====== Given information

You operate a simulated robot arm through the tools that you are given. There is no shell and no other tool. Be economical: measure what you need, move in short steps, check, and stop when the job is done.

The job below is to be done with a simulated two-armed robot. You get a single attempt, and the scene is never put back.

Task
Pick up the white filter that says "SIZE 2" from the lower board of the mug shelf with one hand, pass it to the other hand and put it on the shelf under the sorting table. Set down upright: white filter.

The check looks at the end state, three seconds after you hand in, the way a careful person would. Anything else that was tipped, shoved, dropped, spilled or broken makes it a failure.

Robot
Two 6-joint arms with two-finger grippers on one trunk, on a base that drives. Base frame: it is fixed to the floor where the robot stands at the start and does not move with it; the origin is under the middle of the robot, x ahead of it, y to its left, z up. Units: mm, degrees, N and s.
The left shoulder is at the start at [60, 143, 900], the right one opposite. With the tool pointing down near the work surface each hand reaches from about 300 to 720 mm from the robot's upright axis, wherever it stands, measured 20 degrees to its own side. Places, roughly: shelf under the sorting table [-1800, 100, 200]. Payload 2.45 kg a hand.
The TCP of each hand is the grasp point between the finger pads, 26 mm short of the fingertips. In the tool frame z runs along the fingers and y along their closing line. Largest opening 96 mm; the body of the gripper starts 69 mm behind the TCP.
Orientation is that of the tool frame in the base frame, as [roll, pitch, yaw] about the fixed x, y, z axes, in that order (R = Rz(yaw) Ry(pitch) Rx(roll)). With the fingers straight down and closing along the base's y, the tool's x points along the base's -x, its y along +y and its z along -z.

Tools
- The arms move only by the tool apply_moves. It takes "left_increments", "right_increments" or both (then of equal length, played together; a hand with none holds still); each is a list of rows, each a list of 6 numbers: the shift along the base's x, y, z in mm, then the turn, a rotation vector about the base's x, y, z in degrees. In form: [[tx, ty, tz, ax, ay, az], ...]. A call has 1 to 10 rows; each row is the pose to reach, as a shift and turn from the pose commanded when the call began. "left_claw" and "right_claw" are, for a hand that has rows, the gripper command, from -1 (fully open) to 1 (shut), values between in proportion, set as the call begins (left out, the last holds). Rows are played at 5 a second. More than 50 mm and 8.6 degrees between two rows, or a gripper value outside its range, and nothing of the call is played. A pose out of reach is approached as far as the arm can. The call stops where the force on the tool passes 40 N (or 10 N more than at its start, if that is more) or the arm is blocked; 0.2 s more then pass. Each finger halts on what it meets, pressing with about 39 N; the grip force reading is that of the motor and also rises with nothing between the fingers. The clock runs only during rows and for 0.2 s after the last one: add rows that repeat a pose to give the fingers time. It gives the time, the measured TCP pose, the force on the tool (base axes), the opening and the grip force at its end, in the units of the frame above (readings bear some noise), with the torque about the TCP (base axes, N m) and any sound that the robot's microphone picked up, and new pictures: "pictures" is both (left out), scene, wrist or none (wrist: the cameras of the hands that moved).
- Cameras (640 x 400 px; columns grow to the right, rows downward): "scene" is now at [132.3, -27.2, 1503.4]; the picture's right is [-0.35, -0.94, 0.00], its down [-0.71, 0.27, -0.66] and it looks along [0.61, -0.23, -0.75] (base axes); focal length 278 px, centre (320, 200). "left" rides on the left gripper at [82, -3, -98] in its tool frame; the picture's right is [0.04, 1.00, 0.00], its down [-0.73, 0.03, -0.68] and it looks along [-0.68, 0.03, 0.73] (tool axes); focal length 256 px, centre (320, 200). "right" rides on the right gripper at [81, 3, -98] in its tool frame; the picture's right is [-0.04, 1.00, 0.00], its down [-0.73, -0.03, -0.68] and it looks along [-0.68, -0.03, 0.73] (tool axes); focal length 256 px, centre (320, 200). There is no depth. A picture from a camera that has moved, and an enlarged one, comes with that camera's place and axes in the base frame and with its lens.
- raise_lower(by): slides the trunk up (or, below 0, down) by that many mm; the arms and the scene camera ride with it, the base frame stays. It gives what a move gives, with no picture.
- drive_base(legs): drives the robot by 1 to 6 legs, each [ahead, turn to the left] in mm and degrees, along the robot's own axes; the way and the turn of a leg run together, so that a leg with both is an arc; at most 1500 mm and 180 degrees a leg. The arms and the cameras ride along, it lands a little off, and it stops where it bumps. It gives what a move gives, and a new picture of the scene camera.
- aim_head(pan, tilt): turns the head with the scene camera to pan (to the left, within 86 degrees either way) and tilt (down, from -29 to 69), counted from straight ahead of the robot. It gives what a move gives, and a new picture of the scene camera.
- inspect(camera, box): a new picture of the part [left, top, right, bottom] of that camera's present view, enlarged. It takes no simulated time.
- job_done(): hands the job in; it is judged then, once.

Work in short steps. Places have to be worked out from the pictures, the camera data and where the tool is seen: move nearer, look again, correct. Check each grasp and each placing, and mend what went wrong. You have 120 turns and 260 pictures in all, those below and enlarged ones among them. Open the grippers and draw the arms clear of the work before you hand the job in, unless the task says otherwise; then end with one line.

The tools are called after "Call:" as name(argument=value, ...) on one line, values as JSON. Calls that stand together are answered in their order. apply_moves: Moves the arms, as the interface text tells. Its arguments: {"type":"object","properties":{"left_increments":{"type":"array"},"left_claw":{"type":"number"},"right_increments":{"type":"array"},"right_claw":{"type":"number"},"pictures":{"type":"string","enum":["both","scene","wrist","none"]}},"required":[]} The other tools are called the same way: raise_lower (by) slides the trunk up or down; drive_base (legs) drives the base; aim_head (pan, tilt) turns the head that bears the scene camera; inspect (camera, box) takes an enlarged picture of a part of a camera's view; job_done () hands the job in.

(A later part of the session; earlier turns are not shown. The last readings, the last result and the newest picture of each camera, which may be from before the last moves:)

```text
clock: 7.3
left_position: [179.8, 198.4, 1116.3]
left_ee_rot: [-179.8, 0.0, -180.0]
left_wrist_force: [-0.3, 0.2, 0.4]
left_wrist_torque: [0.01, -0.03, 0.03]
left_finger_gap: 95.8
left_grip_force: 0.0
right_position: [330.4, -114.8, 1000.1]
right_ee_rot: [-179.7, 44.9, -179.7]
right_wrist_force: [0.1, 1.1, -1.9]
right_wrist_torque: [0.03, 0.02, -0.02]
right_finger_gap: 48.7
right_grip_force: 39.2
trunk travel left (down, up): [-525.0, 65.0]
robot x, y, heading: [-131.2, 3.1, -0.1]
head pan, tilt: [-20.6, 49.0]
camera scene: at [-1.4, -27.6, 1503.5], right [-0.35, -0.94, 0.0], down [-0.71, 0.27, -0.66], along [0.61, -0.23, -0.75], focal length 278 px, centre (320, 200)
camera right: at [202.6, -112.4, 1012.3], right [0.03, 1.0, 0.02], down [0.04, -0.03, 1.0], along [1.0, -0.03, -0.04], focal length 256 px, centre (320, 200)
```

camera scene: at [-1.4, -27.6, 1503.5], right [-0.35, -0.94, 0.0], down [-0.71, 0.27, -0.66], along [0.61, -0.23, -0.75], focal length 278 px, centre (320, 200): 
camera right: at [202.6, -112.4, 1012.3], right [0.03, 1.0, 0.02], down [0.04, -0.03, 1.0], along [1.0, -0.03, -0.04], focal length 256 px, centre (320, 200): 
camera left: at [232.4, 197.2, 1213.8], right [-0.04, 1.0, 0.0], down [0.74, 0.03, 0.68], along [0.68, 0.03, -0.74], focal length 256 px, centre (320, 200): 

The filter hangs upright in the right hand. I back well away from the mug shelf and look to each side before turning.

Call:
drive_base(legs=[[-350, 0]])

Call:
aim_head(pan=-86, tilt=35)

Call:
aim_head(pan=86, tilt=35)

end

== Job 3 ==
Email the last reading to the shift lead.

============

== Job 1 ==
Your answer is an exact quotation from the source text: it starts at "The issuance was" and ends at "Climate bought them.".

====== Source text

That is the new high-water mark for enhanced rock weathering, the process of spreading crushed silicate rock on land so it reacts with CO2 and locks it into bicarbonate. Until last week, no ERW operator had cleared five figures in one issuance. The previous reference points were a few thousand tonnes per batch from UK and US developers like UNDO and Lithos, plus Mombak’s first Isometric-verified ERW credits out of Brazil, which Captain Drawdown covered when Mombak generated its first batch. Alt Carbon, founded by brothers Shrey and Sparsh Agarwal, just roughly tripled the category ceiling in one shot.
The issuance was delivered to Frontier Climate, the Stripe-led advance-purchase consortium, under a Puro.earth-based protocol and reported by Carbon Herald. Verification rests on field sampling across multiple tea estates, cation tracking, and modeled CO2 uptake from basalt application. It is not the multi-year, multi-pathway dataset that Dirk Paessler (@dpaessler.bsky.social) is publishing from the Carbon Drawdown Initiative on 16 June, which “spans multiple soil types and feedstocks, and several years of sampling… plant tissue chemistry, soil carbon pools, cation retention, secondary mineral formation, and organic carbon stability.” Paessler’s standard is the one Alt Carbon’s MRV (measurement, reporting and verification) will be judged against next year. But the credits issued today met Puro.earth’s bar, and Frontier Climate bought them.

============

== Job 2 ==
Repeat exactly the lines from the one that contains "Pick up the" through the one that contains "Two 6-joint arms", and only those.

== Exercise answer 1 ==
The issuance was delivered to Frontier Climate, the Stripe-led advance-purchase consortium, under a Puro.earth-based protocol and reported by Carbon Herald. Verification rests on field sampling across multiple tea estates, cation tracking, and modeled CO2 uptake from basalt application. It is not the multi-year, multi-pathway dataset that Dirk Paessler (@dpaessler.bsky.social) is publishing from the Carbon Drawdown Initiative on 16 June, which “spans multiple soil types and feedstocks, and several years of sampling… plant tissue chemistry, soil carbon pools, cation retention, secondary mineral formation, and organic carbon stability.” Paessler’s standard is the one Alt Carbon’s MRV (measurement, reporting and verification) will be judged against next year. But the credits issued today met Puro.earth’s bar, and Frontier Climate bought them.

== Exercise answer 2 ==
Pick up the white filter that says "SIZE 2" from the lower board of the mug shelf with one hand, pass it to the other hand and put it on the shelf under the sorting table. Set down upright: white filter.

The check looks at the end state, three seconds after you hand in, the way a careful person would. Anything else that was tipped, shoved, dropped, spilled or broken makes it a failure.

Robot
Two 6-joint arms with two-finger grippers on one trunk, on a base that drives. Base frame: it is fixed to the floor where the robot stands at the start and does not move with it; the origin is under the middle of the robot, x ahead of it, y to its left, z up. Units: mm, degrees, N and s.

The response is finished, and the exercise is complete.